* **Excerpt to read**:
** Begin **

October 31, 2005
Tough Liberalism
By Peter Beinart
When John Kerry lost in 2004, I started in my despair reading about
the late 1940s, the first years of the Cold War. That was the last
time America entered a new era in national security. It started
very fast in 1945 and 1946. And it was the last period where the
country trusted liberals and Democrats to defend it.
As Will Marshall
has pointed out, if you look at all presidential elections since
the Vietnam War, the disturbing reality is the Democratic Party
has only won in those moments when the country turned inward.
Carter won in 1976, when the country turned inward after Vietnam.
It was the first election since 1948 when national security was
not the issue that people told pollsters they were most concerned
about. Then Clinton won in 1992, in the aftermath of the Cold
War.
The truth
is this: Unless the Democratic Party can change its image on national
security, its only realistic hope of winning the White House is
the hope that the war on terrorism is a passing phenomenon that
will be over in a few years. Unfortunately, most Americans don't
believe that. Most experts don't believe that. Most people see
this as a generational struggle. And yet, you have to go back
pre-Vietnam to find a precedent for how the Democratic Party can
respond in a way that will win the country's trust.
That's why
I started reading about the early Cold War. Between 1946 and 1949,
the Democratic Party engaged in a huge internal fight. It was
not a fight against Republicans, but first and foremost a fight
within the Democratic Party. In state after state, the state parties
ripped themselves apart over the issue of anti-communism. The
issue was fundamentally about whether liberal Democrats would
define liberalism only in opposition to the right wing or whether
anti-communism would be placed at the heart of what it meant to
be a liberal.
In 1946,
Henry Wallace was the most popular Democratic politician in America.
His supporters saw the communists as valuable allies in the struggle
for the New Deal, in the struggle against fascism, and in the
struggle for civil rights -- as they had been. The Wallace faction
believed that liberalism's sole enemy was conservatism at home
-- people who opposed the New Deal -- and fascists and imperialists
abroad.
In January
1947, at the Willard Hotel, Arthur Schlesinger, Reinhold Niebuhr,
Walter Reuther, and Eleanor Roosevelt created Americans for Democratic
Action. Their argument was that, in fact, liberalism was something
very different. They defined liberalism as a fight not only against
the right but also against totalitarianism. In his 1949 book,
The Vital Center, Arthur Schlesinger's fundamental argument was
that communism, like fascism, was totalitarian. And that liberalism's
enemy had to be not only the conservatives, but also totalitarianism
-- the notion of a single force that would use the state to take
total control over society and the lives of the individual.
That fight
ended in 1948 when Harry Truman defeated Henry Wallace's third-party
run for the presidency. And it allowed two things to happen. The
first was that it created a liberal anti-communism. And that enabled
some of the most remarkable things in American history: Truman's
aid to Greece and Turkey that prevented those countries from falling
to the communists; the Marshall Plan that rebuilt Western Europe
at a time when France had four communists in its cabinet, including
a communist minister of defense; the formation of NATO to bind
America to Europe. It did great things in the world. And most
of these things were opposed partially or wholly by the Republican
Congress.

** End **

* **Recorded information**:
** Begin **

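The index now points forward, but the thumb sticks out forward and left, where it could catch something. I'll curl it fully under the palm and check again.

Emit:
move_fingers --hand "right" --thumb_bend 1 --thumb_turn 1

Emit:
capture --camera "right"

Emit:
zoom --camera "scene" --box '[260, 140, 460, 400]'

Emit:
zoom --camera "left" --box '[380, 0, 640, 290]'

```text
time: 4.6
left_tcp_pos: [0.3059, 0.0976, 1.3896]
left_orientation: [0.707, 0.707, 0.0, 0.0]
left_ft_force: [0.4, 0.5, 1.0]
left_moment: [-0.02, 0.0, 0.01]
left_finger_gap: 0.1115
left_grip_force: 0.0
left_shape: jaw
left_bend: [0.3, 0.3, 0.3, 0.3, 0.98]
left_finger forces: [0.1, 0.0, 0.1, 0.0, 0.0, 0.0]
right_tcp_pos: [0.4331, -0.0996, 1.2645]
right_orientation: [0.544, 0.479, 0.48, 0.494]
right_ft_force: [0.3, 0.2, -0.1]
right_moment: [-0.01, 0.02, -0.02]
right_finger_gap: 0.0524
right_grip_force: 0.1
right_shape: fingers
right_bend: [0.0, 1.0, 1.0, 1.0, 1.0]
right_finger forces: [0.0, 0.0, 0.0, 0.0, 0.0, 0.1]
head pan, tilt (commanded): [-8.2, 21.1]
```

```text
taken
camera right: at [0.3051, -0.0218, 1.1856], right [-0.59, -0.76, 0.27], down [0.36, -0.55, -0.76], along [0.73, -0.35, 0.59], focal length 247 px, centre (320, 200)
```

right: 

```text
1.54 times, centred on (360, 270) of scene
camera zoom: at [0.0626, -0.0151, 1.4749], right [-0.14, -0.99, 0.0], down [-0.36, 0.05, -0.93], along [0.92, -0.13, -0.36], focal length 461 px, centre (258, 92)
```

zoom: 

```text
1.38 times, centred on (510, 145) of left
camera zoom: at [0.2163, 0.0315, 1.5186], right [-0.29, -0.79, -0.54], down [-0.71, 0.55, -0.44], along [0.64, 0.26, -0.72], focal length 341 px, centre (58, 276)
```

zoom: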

** End **

* **What to work on**:
Resume the excerpt to read where it left off.

* **The answer**:
But beyond
that, liberal anti-communism gave Democrats political credibility.
By 1950, when Joseph McCarthy made his famous speech suggesting
that the Truman administration was filled with communists in Wheeling,
West Virginia, Democrats and liberals sustained an incredibly
fierce attack from the right. What happened to John Kerry with
the "Swift Boat" attacks pales compared to what Republicans
were saying about Democrats during the Cold War -- in the election
of 1950, for instance. And yet, those kinds of attacks were less
successful than they were in the elections of 2002 and 2004. The
reason is that Democrats and liberals in the 1950s had already
held a very fierce debate and clarified their principles about
national security. So the country was never fundamentally sold
on the McCarthy and Republican claim that liberals were soft on
communism. That's because liberals themselves had taken on those
elements within their party that were soft on anti-communism.
That was what allowed Democrats to keep the Congress in the 1950s,
even as Eisenhower was president, and what allowed John F. Kennedy
to defeat Richard Nixon, one of the great Red baiters of all time
-- and to do it in an election at the height of the Cold War.
And this is what allowed the Democrats to then pass civil rights
legislation and open the war on poverty.
What can
we learn from that today? It seems to me there has been a kind
of silent, hidden divide on the left in the Democratic Party since
9/11. It is akin to the divide that existed in the late 1940s.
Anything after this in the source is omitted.